Je remercie Nathalie, Estelle et les éditions Mnémos pour ce service presse.

Rappelez-vous, je vous ai déjà parlé des deux tomes précédents : la lune seule le sait et la lune n’est pas pour nous.

Ce volume se déroule dans les années 1950. Les américains ont débarqué en sauveurs pour aider l’Europe et ont ramené une forme de lumière après les Années Sombres, grâce à un système de miroirs. Boris Van, agent du secret français, va devoir mener une mission aux États-Unis après un passage par l’Afrique. Son but ? Comprendre ce qui se trame dans les hautes strates américaines et peut-être empêcher un désastre.

Contrairement aux volumes précédents, La lune vous salue bien est écrit à la première personne, du point de vue de Boris, à l’exception des débuts de chapitres qui sont toujours du point de vue d’un autre protagoniste, afin de comprendre davantage les enjeux de l’intrigue. Ce changement marque un certain dépaysement mais n’est pas dénué d’intérêt puisque ça aide à rendre le texte un peu plus immersif. Pas suffisamment pour moi, hélas (je vais y revenir) mais tout de même.

Dans cette uchronie, les États-Unis sont venus aider l’Europe après les évènements du volume 2, ce qui a permis une forme d’américanisation très présente pendant tout le roman. Comme Johan Heliot choisit d’écrire du point de vue de Boris, on prend conscience des nombreux mots anglais qui ont envahis le vocabulaire de tous les jours et qui sont écris phonétiquement dans le texte (nouillorque, bloudjine, etc.) Ce choix donne une saveur particulière à la narration, une couleur locale plutôt forte. Impossible de louper l’influence américaine sur la société européenne. L’écho est d’autant plus fort pour nous en tant que lecteur.

L’époque et le lieu permettent de développer les thématiques du patriotisme exacerbé, de la manipulation de masse par les médias télévisuels, de la force qu’a l’aura d’une star sur son public mais aussi des expériences secrètes aux conséquences terribles, rendues possibles par la mondialisation et l’interdépendance des pays. On retrouve là un sujet cher à l’auteur puisqu’il l’évoque de manière régulière dans ses œuvres. À mesure que l’intrigue avance, le lecteur prend conscience de quelle manière se construit une élection présidentielle, du poids des apparences, des enjeux du support privé, etc. Comme à chaque fois, Johan Heliot frappe fort avec ces thématiques malheureusement toujours actuelles.

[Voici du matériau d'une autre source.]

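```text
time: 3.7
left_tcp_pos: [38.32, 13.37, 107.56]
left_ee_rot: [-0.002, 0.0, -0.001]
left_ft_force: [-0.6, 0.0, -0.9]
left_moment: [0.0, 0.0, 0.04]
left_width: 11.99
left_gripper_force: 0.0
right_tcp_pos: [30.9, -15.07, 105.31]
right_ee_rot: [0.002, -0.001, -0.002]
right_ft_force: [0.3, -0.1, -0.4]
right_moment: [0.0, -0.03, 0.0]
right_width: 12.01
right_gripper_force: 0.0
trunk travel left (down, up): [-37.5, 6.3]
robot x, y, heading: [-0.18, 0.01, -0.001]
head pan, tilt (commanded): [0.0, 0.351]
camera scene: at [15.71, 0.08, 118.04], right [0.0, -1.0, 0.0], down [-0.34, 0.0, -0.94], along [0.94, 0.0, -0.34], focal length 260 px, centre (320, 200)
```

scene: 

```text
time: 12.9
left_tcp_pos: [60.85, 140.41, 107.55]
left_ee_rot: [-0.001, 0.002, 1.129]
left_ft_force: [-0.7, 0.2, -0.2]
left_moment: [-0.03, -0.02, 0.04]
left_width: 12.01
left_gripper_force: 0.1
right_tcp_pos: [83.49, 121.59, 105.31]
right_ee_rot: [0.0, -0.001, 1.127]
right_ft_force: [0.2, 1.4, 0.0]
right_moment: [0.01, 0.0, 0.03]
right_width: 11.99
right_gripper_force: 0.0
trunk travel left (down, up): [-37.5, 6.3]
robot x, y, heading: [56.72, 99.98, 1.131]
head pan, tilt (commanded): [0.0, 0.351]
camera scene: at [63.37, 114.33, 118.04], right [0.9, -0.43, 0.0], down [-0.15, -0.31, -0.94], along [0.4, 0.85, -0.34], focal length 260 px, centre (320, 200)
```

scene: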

Mais… Et c’est là que le bât blesse, c’est que ce tome supposé être un polar / roman d’espionnage se transforme justement un peu trop en pamphlet politique engagé à mon goût. Si j’ai aimé l’épilogue résolument cynique, j’ai ressenti plusieurs longueurs dans les échanges et explications entre les différents personnages. Je devais parfois résister à la tentation de passer des pages, la faute à des scènes d’exposition qui duraient trop longtemps pour se terminer presque chaque fois sur une explosion de violence avec un goût de « tout ça pour ça ». Pourtant, il y a de bonnes idées comme la manière dont le gouvernement américain a exploité les écrivains pour se développer (coucou, ça vous rappelle quelque chose les amis français ?), la tentation du contrôle de masse sur l’agressivité pour empêcher les guerres, la mince frontière entre sauveur et tyran… Franchement, oui, il y a un fond cohérent et riche. Sauf que la manière de présenter les idées manquait de rythme et de subtilité à mon goût.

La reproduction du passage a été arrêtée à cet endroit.